====== Provided passage ======

CN111148584A - Casting slurry - Google Patents

Abstract

Casting slip for the production of a shell mould, comprising powder particles and a binder, characterized in that the casting slip comprises a surfactant. Use of such a casting paste for the manufacture of a shell mould.

Description

Casting slurry

Technical Field

The present disclosure relates to the field of casting, particularly lost wax casting processes, and more particularly to slurries used in such processes, particularly for making cast shell molds.

Prior Art

Casting processes known as lost wax casting or lost foam casting have been known per se since ancient times. They are particularly suitable for producing metal parts of complex shape. For example, lost wax casting is particularly useful in the manufacture of turbine engine blades or rotor blade sections. In a lost wax casting process, the first step is typically to make a shell mold, which typically involves making a mold from a relatively low melting material (e.g., wax or resin) and then forming a shell of refractory material therearound. After breaking the mold (usually by extracting the mold from the inside of the shell mold, a process known as such), molten metal is poured into the mold to fill the cavity formed as the mold in the mold is extracted. Once the metal cools and solidifies, the mold can be opened or broken to recover the metal part conforming to the shape of the pattern.

To manufacture the shell mould, the wax mould is typically immersed in a casting slurry, then coated with sand and dried. These operations may be repeated to form several layers and obtain the desired shell mold thickness and mechanical strength.

In practice, a large amount of casting slurry is produced to be used for several months, but its properties deteriorate with time, which affects the quality of the shell mold. A known method to counteract this degradation is to regenerate the slurry by diluting the old slurry with the newly manufactured slurry, which partially restores the properties of the slurry. However, this method results in significant fluctuations in properties, the effect of which is short-lived, and a significant proportion of the old slurry is discarded.

Alternatively, some additives may be used, but none of these additives can be used to a satisfactory extent, since an improvement in one parameter of the slurry is offset by an unacceptable deterioration in another parameter.

Thus, there is a need for a new type of casting slurry with increased stability over time.

Disclosure of Invention

To this end, the invention relates to a casting paste for producing shell molds, comprising powder particles and a binder, characterized in that it comprises a hiding power stabilizing surfactant.

The casting slurry is a slurry suitable for forming a shell mold into which a molten metal is poured. In particular, unlike any suspension, this slurry comprises a binder, i.e. a compound that ensures cohesion between the powder particles and imparts mechanical strength to the shell mold, both when green and after sintering. The binder may be inorganic. Examples of the binder will be given below. Typically, the powder particles may be sand particles (also referred to as "fines"), in particular refractory particles, typically having a diameter of 1 to 100 microns.

====== Given material ======

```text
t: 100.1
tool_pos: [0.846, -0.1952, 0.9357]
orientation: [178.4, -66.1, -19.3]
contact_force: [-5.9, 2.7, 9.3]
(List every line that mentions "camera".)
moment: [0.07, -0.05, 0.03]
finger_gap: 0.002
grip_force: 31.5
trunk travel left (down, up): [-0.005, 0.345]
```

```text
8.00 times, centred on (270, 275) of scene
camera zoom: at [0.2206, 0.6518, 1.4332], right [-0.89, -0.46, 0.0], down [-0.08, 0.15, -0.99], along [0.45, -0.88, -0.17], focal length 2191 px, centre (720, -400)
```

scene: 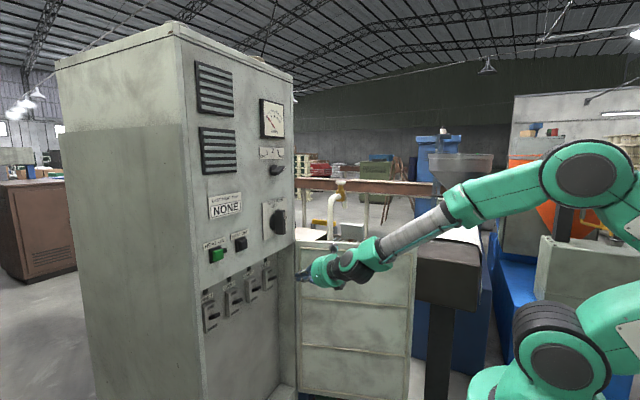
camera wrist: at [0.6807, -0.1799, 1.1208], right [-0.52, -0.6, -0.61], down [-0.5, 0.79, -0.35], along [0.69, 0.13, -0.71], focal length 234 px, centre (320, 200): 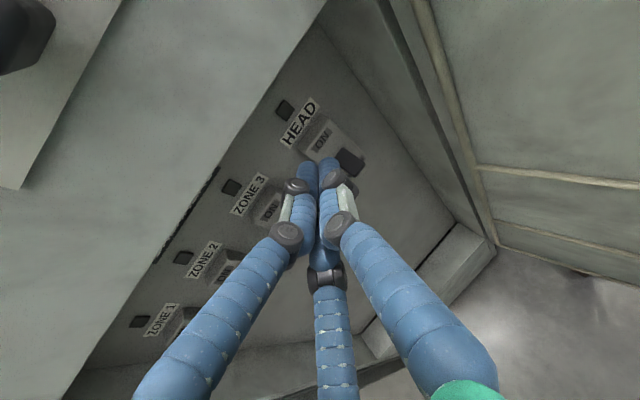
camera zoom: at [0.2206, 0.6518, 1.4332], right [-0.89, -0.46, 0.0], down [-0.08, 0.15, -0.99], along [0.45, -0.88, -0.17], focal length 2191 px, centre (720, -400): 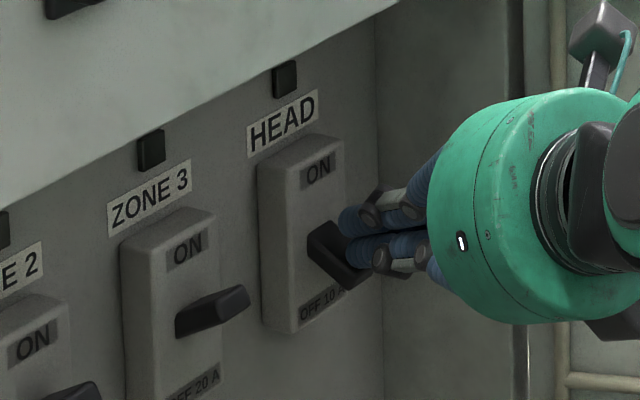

======

To be done
[1] Show the exact text of the provided passage starting from "Alternatively, some additives" and stopping at the end of "power stabilizing surfactant.".
[2] Supply the part of the provided passage that comes after its last sentence.

Answers below
[1]
Alternatively, some additives may be used, but none of these additives can be used to a satisfactory extent, since an improvement in one parameter of the slurry is offset by an unacceptable deterioration in another parameter.

Thus, there is a need for a new type of casting slurry with increased stability over time.

Disclosure of Invention

To this end, the invention relates to a casting paste for producing shell molds, comprising powder particles and a binder, characterized in that it comprises a hiding power stabilizing surfactant.

[2]
Surfactants, also referred to as surfactants, are compounds that alter the surface tension between two surfaces, for example between two compounds in a mixture. Surprisingly, the inventors have found that the addition of a specific surfactant to the casting slurry significantly stabilizes the hiding power of the slurry, i.e. its ability to remain on a given surface (in mass per unit area) after soaking and draining. In contrast, in the absence of a surfactant that stabilizes hiding power, the hiding power of prior art slurries tends to increase over time without stabilization.

Some surfactants are known as dispersants to fluidize certain suspensions, but for these suspensions they do not stabilize hiding power due to the absence of a binder. In contrast, in the slurries of the present disclosure, the hiding power stabilizing surfactant changes the interaction between the binder and the powder particles, thereby stabilizing the hiding power of the slurry. In general, compounds previously used as fluidizing or dispersing agents have no effect on hiding power.

In addition, the surfactant also stabilizes the viscosity of the slurry.

Thus, the slurry according to the present disclosure has a composition with critical parameters (viscosity, pH, density, etc.) that are stable over time, in particular a hiding power that is stable over time, thereby improving the reproducibility of the shell mold manufacturing process and greatly limiting the amount of waste associated with traditional regeneration of the slurry.

In some embodiments, the carbon chain of the surfactant comprises up to 4800 carbon atoms, preferably up to 2000 carbon atoms, more preferably up to 1000 carbon atoms, more preferably up to 500 carbon atoms, and most preferably up to 100 carbon atoms. This prevents thickening of the slurry, as the binder molecules may entangle in too long carbon chains.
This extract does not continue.